Your goal
Every line of the material that follows must be printed again exactly.

Data shown
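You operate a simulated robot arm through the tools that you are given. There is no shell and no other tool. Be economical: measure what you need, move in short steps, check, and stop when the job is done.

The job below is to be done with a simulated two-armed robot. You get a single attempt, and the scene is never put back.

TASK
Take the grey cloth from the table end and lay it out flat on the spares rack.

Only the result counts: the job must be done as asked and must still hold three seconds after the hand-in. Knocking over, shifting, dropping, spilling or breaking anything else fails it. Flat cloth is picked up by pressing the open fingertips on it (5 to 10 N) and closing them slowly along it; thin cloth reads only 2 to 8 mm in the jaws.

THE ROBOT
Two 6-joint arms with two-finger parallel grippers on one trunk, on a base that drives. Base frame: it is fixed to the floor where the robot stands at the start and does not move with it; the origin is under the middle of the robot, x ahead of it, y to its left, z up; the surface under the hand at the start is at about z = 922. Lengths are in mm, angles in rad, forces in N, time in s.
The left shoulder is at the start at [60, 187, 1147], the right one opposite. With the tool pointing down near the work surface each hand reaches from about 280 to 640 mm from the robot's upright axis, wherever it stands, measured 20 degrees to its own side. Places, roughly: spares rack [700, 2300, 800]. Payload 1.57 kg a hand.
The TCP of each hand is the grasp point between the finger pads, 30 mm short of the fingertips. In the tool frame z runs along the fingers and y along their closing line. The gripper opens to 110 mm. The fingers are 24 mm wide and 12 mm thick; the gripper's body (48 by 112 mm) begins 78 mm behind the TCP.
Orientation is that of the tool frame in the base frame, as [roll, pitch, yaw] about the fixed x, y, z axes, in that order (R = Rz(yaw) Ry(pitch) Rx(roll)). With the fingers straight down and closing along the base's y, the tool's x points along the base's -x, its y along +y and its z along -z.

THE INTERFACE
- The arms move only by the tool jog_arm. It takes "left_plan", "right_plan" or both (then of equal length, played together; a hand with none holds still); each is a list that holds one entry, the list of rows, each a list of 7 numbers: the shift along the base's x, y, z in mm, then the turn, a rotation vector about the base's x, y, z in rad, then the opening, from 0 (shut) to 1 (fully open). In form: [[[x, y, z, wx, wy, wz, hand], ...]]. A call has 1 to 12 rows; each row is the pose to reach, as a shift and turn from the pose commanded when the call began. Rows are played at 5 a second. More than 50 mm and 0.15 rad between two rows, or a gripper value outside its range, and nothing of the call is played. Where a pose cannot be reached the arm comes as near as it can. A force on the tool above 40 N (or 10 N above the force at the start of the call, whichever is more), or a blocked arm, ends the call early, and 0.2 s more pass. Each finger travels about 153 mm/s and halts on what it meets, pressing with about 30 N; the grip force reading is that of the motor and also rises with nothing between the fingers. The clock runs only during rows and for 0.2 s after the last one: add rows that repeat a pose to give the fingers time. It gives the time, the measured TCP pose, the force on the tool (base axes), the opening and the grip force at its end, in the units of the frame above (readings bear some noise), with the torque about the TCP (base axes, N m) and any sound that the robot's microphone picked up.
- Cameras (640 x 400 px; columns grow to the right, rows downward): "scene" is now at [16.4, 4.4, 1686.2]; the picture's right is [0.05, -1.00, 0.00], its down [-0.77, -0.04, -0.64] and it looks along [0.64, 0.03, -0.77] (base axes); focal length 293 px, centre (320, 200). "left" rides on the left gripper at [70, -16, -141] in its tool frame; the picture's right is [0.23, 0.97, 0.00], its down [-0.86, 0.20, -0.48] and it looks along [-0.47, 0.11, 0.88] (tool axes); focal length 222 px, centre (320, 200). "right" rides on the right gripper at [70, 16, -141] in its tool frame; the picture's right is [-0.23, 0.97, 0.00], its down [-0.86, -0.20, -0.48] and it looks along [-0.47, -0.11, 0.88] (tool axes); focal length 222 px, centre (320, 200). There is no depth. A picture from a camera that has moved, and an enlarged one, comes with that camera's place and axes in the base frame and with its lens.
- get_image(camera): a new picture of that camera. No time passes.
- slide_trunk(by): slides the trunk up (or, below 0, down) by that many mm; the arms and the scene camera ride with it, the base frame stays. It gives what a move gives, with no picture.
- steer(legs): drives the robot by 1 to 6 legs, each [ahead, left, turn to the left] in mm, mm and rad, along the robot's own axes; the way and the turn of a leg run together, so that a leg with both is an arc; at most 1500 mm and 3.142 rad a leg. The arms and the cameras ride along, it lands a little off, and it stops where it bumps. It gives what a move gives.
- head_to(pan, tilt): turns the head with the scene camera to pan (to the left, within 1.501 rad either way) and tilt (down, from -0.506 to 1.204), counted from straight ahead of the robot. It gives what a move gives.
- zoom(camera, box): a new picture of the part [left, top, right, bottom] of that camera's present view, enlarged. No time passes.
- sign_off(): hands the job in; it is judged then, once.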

Written reply
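You operate a simulated robot arm through the tools that you are given. There is no shell and no other tool. Be economical: measure what you need, move in short steps, check, and stop when the job is done.

The job below is to be done with a simulated two-armed robot. You get a single attempt, and the scene is never put back.

TASK
Take the grey cloth from the table end and lay it out flat on the spares rack.

Only the result counts: the job must be done as asked and must still hold three seconds after the hand-in. Knocking over, shifting, dropping, spilling or breaking anything else fails it. Flat cloth is picked up by pressing the open fingertips on it (5 to 10 N) and closing them slowly along it; thin cloth reads only 2 to 8 mm in the jaws.

THE ROBOT
Two 6-joint arms with two-finger parallel grippers on one trunk, on a base that drives. Base frame: it is fixed to the floor where the robot stands at the start and does not move with it; the origin is under the middle of the robot, x ahead of it, y to its left, z up; the surface under the hand at the start is at about z = 922. Lengths are in mm, angles in rad, forces in N, time in s.
The left shoulder is at the start at [60, 187, 1147], the right one opposite. With the tool pointing down near the work surface each hand reaches from about 280 to 640 mm from the robot's upright axis, wherever it stands, measured 20 degrees to its own side. Places, roughly: spares rack [700, 2300, 800]. Payload 1.57 kg a hand.
The TCP of each hand is the grasp point between the finger pads, 30 mm short of the fingertips. In the tool frame z runs along the fingers and y along their closing line. The gripper opens to 110 mm. The fingers are 24 mm wide and 12 mm thick; the gripper's body (48 by 112 mm) begins 78 mm behind the TCP.
Orientation is that of the tool frame in the base frame, as [roll, pitch, yaw] about the fixed x, y, z axes, in that order (R = Rz(yaw) Ry(pitch) Rx(roll)). With the fingers straight down and closing along the base's y, the tool's x points along the base's -x, its y along +y and its z along -z.

THE INTERFACE
- The arms move only by the tool jog_arm. It takes "left_plan", "right_plan" or both (then of equal length, played together; a hand with none holds still); each is a list that holds one entry, the list of rows, each a list of 7 numbers: the shift along the base's x, y, z in mm, then the turn, a rotation vector about the base's x, y, z in rad, then the opening, from 0 (shut) to 1 (fully open). In form: [[[x, y, z, wx, wy, wz, hand], ...]]. A call has 1 to 12 rows; each row is the pose to reach, as a shift and turn from the pose commanded when the call began. Rows are played at 5 a second. More than 50 mm and 0.15 rad between two rows, or a gripper value outside its range, and nothing of the call is played. Where a pose cannot be reached the arm comes as near as it can. A force on the tool above 40 N (or 10 N above the force at the start of the call, whichever is more), or a blocked arm, ends the call early, and 0.2 s more pass. Each finger travels about 153 mm/s and halts on what it meets, pressing with about 30 N; the grip force reading is that of the motor and also rises with nothing between the fingers. The clock runs only during rows and for 0.2 s after the last one: add rows that repeat a pose to give the fingers time. It gives the time, the measured TCP pose, the force on the tool (base axes), the opening and the grip force at its end, in the units of the frame above (readings bear some noise), with the torque about the TCP (base axes, N m) and any sound that the robot's microphone picked up.
- Cameras (640 x 400 px; columns grow to the right, rows downward): "scene" is now at [16.4, 4.4, 1686.2]; the picture's right is [0.05, -1.00, 0.00], its down [-0.77, -0.04, -0.64] and it looks along [0.64, 0.03, -0.77] (base axes); focal length 293 px, centre (320, 200). "left" rides on the left gripper at [70, -16, -141] in its tool frame; the picture's right is [0.23, 0.97, 0.00], its down [-0.86, 0.20, -0.48] and it looks along [-0.47, 0.11, 0.88] (tool axes); focal length 222 px, centre (320, 200). "right" rides on the right gripper at [70, 16, -141] in its tool frame; the picture's right is [-0.23, 0.97, 0.00], its down [-0.86, -0.20, -0.48] and it looks along [-0.47, -0.11, 0.88] (tool axes); focal length 222 px, centre (320, 200). There is no depth. A picture from a camera that has moved, and an enlarged one, comes with that camera's place and axes in the base frame and with its lens.
- get_image(camera): a new picture of that camera. No time passes.
- slide_trunk(by): slides the trunk up (or, below 0, down) by that many mm; the arms and the scene camera ride with it, the base frame stays. It gives what a move gives, with no picture.
- steer(legs): drives the robot by 1 to 6 legs, each [ahead, left, turn to the left] in mm, mm and rad, along the robot's own axes; the way and the turn of a leg run together, so that a leg with both is an arc; at most 1500 mm and 3.142 rad a leg. The arms and the cameras ride along, it lands a little off, and it stops where it bumps. It gives what a move gives.
- head_to(pan, tilt): turns the head with the scene camera to pan (to the left, within 1.501 rad either way) and tilt (down, from -0.506 to 1.204), counted from straight ahead of the robot. It gives what a move gives.
- zoom(camera, box): a new picture of the part [left, top, right, bottom] of that camera's present view, enlarged. No time passes.
- sign_off(): hands the job in; it is judged then, once.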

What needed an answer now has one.